In the short story “Harrison Bergeron”, Kurt Vonnegut describes an America that finally embodies equality in the truest form, where no one person overshadows any other person, and all people who have any additional talents or good looks are stifled by the government’s stringent laws. This reading, both deeply dark and ironically satirical, captures a real-life critique of the core values that America prides itself on – and supposedly carries out in the most effective way – while pointing to the obvious flaws regarding some of these beliefs.
Vonnegut makes his satirical target very clear from the get-go, stating “the year was 2081, and everyone was finally equal […] they were equal every which way. Nobody was better looking than anyone else. Nobody was stronger or quicker than anyone else (1). It seems as though Vonnegut directly responds to the Declaration of Independence that America was founded on, which states that “all men are created equal” – and Vonnegut refutes that by saying that, some 300 years after this document was created, America has finally gotten it right and made everyone equal through extensive trial and error. Vonnegut indirectly reveals his thoughts on total egalitarianism through his tale revolving around Hazel, George and Harrison, pointing out that although an aim for true equality is understandable, a world in which everyone is leveled off under the same conditions could be dangerous. Vonnegut touches on this in the second paragraph, stating, “some things about living still weren’t quite right, though” (1). He starts the second paragraph off with this contradictory statement to undercut the happiness and thrill that one might feel about a place that embodies genuine equality to its most literal sense. The use of the word “though” reveals that, although at surface level, true equality might seem to be an ideal situation, there are severe downfalls to placing everyone on the same playing field in a functioning society.
Vonnegut furthers this outlook in the way he chooses to describe how equality is achieved in this futuristic society. He uses the word “mental handicap” (1) to describe how George, a superior man with above-average intelligence, was handicapped and unable to utilize his natural given talents because of this all-equal society that is America in 2081. He was “required by law to wear it at all times” (1) to ensure that he would never have more intelligence than any other person, namely his wife, Hazel, in this case. Vonnegut’s choice in diction emphasizes the unfair nature of this “handicap” that was mandated by the government and placed on people who were more capable – smarter, prettier, happier, etc. – and further emphasizing the issues with a truly equal society. The word “handicap” has a distinct stigma attached to it that implies a quality that hinders ones success and power to perform basic tasks to the best of one’s ability. By placing a “handicap” on people, like George and the performing ballerinas, the government is disallowing them to utilize their full talents and skills.

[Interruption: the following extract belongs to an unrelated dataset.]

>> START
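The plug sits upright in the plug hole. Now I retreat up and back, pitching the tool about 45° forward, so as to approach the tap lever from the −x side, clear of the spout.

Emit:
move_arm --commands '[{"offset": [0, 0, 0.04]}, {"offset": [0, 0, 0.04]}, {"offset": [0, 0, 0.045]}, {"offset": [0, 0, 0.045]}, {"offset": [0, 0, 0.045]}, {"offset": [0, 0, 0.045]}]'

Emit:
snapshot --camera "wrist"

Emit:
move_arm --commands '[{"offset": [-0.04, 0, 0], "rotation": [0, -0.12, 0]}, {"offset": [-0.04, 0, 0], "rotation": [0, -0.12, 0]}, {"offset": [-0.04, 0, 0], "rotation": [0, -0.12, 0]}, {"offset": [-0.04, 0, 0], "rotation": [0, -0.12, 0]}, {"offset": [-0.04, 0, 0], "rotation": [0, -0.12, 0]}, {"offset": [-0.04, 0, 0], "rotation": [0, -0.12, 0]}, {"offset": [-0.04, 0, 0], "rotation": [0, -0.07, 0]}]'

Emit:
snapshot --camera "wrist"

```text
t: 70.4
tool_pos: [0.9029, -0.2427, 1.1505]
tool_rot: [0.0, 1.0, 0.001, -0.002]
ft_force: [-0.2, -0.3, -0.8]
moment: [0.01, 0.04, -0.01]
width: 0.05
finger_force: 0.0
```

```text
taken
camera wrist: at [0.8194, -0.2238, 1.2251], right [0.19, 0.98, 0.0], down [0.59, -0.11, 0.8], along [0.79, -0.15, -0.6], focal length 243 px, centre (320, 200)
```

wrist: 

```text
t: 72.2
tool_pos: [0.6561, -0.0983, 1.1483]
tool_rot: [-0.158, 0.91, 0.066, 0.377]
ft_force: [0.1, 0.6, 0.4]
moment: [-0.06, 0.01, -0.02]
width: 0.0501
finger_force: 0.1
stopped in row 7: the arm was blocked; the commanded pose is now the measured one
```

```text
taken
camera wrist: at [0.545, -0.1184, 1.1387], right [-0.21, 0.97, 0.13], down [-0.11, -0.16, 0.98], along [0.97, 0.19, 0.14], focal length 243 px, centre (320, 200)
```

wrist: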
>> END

Vonnegut’s short story portrays a supposedly ideal culture of equality and balance between all people of society. Vonnegut inserts both his own personal outlook on egalitarianism, as well as the effects he projects would happen should this type of society be implemented. Through directed diction and phrases comparable to historical American documents, Vonnegut displays the problems with true egalitarianism and how that outlook could affect society in the long run.